= Problem description =
Quote, without change, all of the lines that follow.

= Recorded information =
* START *

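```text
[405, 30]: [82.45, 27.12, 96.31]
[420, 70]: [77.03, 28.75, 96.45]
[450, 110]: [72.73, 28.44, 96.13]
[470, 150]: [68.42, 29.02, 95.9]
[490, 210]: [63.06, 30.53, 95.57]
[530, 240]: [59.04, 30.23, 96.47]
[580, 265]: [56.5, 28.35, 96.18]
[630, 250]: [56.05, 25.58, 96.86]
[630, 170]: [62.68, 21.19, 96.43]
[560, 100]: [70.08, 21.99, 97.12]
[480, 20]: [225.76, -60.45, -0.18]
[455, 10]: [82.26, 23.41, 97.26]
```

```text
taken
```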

* END *

= Solution =
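```text
[405, 30]: [82.45, 27.12, 96.31]
[420, 70]: [77.03, 28.75, 96.45]
[450, 110]: [72.73, 28.44, 96.13]
[470, 150]: [68.42, 29.02, 95.9]
[490, 210]: [63.06, 30.53, 95.57]
[530, 240]: [59.04, 30.23, 96.47]
[580, 265]: [56.5, 28.35, 96.18]
[630, 250]: [56.05, 25.58, 96.86]
[630, 170]: [62.68, 21.19, 96.43]
[560, 100]: [70.08, 21.99, 97.12]
[480, 20]: [225.76, -60.45, -0.18]
[455, 10]: [82.26, 23.41, 97.26]
```

```text
taken
```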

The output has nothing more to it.